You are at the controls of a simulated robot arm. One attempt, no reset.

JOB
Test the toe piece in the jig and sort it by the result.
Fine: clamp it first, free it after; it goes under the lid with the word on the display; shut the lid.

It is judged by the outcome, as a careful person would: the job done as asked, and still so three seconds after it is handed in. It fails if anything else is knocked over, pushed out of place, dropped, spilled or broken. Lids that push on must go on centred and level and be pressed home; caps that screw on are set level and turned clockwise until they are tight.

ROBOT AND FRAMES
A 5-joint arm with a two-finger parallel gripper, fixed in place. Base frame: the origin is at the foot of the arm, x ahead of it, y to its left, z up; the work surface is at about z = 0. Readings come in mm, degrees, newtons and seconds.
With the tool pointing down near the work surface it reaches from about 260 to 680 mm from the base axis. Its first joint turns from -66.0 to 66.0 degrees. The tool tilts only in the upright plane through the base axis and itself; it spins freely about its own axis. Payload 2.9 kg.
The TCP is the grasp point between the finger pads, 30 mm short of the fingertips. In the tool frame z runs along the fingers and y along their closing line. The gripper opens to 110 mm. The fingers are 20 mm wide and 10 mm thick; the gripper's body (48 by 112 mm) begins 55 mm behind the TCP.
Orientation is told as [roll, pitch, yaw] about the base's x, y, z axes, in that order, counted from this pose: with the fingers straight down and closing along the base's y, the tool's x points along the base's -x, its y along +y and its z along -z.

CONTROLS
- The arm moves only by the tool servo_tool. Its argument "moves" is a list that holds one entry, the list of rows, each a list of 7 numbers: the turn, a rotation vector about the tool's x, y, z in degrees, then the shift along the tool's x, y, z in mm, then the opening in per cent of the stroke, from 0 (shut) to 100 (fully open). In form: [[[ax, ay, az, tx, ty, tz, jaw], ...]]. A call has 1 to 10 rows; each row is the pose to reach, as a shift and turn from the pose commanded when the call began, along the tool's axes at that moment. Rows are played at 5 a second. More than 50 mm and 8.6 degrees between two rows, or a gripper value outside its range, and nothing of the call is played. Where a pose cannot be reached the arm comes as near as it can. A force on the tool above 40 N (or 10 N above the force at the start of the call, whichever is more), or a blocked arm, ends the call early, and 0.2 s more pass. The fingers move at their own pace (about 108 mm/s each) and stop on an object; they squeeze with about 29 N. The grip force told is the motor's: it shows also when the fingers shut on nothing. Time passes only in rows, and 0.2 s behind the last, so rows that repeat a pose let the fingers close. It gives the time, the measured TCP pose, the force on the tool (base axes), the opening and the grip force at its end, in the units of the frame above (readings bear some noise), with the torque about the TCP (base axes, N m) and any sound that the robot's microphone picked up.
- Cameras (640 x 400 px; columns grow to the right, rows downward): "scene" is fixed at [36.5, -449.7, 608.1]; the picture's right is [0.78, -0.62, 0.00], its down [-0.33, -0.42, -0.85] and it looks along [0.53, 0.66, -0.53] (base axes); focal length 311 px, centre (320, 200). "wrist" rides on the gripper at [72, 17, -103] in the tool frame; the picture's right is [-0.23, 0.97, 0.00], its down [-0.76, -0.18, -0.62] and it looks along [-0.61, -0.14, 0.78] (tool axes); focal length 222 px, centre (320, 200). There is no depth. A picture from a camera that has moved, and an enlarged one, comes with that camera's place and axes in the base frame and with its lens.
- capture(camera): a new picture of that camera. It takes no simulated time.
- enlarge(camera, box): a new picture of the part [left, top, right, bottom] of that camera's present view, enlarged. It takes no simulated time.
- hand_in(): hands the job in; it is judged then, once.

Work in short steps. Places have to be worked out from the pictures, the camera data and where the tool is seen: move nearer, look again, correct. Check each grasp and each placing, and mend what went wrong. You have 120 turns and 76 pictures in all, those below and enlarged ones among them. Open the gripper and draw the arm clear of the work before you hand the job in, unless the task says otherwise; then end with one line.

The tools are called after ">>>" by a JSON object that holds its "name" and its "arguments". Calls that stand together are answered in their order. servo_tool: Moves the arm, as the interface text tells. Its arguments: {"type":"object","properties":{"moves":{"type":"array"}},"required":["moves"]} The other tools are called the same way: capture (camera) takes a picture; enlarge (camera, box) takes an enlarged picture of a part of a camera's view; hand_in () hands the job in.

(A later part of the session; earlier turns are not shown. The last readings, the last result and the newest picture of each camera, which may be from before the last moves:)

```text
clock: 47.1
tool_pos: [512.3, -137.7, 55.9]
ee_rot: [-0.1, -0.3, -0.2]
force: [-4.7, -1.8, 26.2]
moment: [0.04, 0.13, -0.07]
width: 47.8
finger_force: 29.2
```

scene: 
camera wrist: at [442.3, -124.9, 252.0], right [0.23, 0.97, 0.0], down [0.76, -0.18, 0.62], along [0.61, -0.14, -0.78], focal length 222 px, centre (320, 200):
--*--
Task brief:
Every line above should be printed again exactly as it stands.

Response:
You are at the controls of a simulated robot arm. One attempt, no reset.

JOB
Test the toe piece in the jig and sort it by the result.
Fine: clamp it first, free it after; it goes under the lid with the word on the display; shut the lid.

It is judged by the outcome, as a careful person would: the job done as asked, and still so three seconds after it is handed in. It fails if anything else is knocked over, pushed out of place, dropped, spilled or broken. Lids that push on must go on centred and level and be pressed home; caps that screw on are set level and turned clockwise until they are tight.

ROBOT AND FRAMES
A 5-joint arm with a two-finger parallel gripper, fixed in place. Base frame: the origin is at the foot of the arm, x ahead of it, y to its left, z up; the work surface is at about z = 0. Readings come in mm, degrees, newtons and seconds.
With the tool pointing down near the work surface it reaches from about 260 to 680 mm from the base axis. Its first joint turns from -66.0 to 66.0 degrees. The tool tilts only in the upright plane through the base axis and itself; it spins freely about its own axis. Payload 2.9 kg.
The TCP is the grasp point between the finger pads, 30 mm short of the fingertips. In the tool frame z runs along the fingers and y along their closing line. The gripper opens to 110 mm. The fingers are 20 mm wide and 10 mm thick; the gripper's body (48 by 112 mm) begins 55 mm behind the TCP.
Orientation is told as [roll, pitch, yaw] about the base's x, y, z axes, in that order, counted from this pose: with the fingers straight down and closing along the base's y, the tool's x points along the base's -x, its y along +y and its z along -z.

CONTROLS
- The arm moves only by the tool servo_tool. Its argument "moves" is a list that holds one entry, the list of rows, each a list of 7 numbers: the turn, a rotation vector about the tool's x, y, z in degrees, then the shift along the tool's x, y, z in mm, then the opening in per cent of the stroke, from 0 (shut) to 100 (fully open). In form: [[[ax, ay, az, tx, ty, tz, jaw], ...]]. A call has 1 to 10 rows; each row is the pose to reach, as a shift and turn from the pose commanded when the call began, along the tool's axes at that moment. Rows are played at 5 a second. More than 50 mm and 8.6 degrees between two rows, or a gripper value outside its range, and nothing of the call is played. Where a pose cannot be reached the arm comes as near as it can. A force on the tool above 40 N (or 10 N above the force at the start of the call, whichever is more), or a blocked arm, ends the call early, and 0.2 s more pass. The fingers move at their own pace (about 108 mm/s each) and stop on an object; they squeeze with about 29 N. The grip force told is the motor's: it shows also when the fingers shut on nothing. Time passes only in rows, and 0.2 s behind the last, so rows that repeat a pose let the fingers close. It gives the time, the measured TCP pose, the force on the tool (base axes), the opening and the grip force at its end, in the units of the frame above (readings bear some noise), with the torque about the TCP (base axes, N m) and any sound that the robot's microphone picked up.
- Cameras (640 x 400 px; columns grow to the right, rows downward): "scene" is fixed at [36.5, -449.7, 608.1]; the picture's right is [0.78, -0.62, 0.00], its down [-0.33, -0.42, -0.85] and it looks along [0.53, 0.66, -0.53] (base axes); focal length 311 px, centre (320, 200). "wrist" rides on the gripper at [72, 17, -103] in the tool frame; the picture's right is [-0.23, 0.97, 0.00], its down [-0.76, -0.18, -0.62] and it looks along [-0.61, -0.14, 0.78] (tool axes); focal length 222 px, centre (320, 200). There is no depth. A picture from a camera that has moved, and an enlarged one, comes with that camera's place and axes in the base frame and with its lens.
- capture(camera): a new picture of that camera. It takes no simulated time.
- enlarge(camera, box): a new picture of the part [left, top, right, bottom] of that camera's present view, enlarged. It takes no simulated time.
- hand_in(): hands the job in; it is judged then, once.

Work in short steps. Places have to be worked out from the pictures, the camera data and where the tool is seen: move nearer, look again, correct. Check each grasp and each placing, and mend what went wrong. You have 120 turns and 76 pictures in all, those below and enlarged ones among them. Open the gripper and draw the arm clear of the work before you hand the job in, unless the task says otherwise; then end with one line.

The tools are called after ">>>" by a JSON object that holds its "name" and its "arguments". Calls that stand together are answered in their order. servo_tool: Moves the arm, as the interface text tells. Its arguments: {"type":"object","properties":{"moves":{"type":"array"}},"required":["moves"]} The other tools are called the same way: capture (camera) takes a picture; enlarge (camera, box) takes an enlarged picture of a part of a camera's view; hand_in () hands the job in.

(A later part of the session; earlier turns are not shown. The last readings, the last result and the newest picture of each camera, which may be from before the last moves:)

```text
clock: 47.1
tool_pos: [512.3, -137.7, 55.9]
ee_rot: [-0.1, -0.3, -0.2]
force: [-4.7, -1.8, 26.2]
moment: [0.04, 0.13, -0.07]
width: 47.8
finger_force: 29.2
```

scene: 
camera wrist: at [442.3, -124.9, 252.0], right [0.23, 0.97, 0.0], down [0.76, -0.18, 0.62], along [0.61, -0.14, -0.78], focal length 222 px, centre (320, 200):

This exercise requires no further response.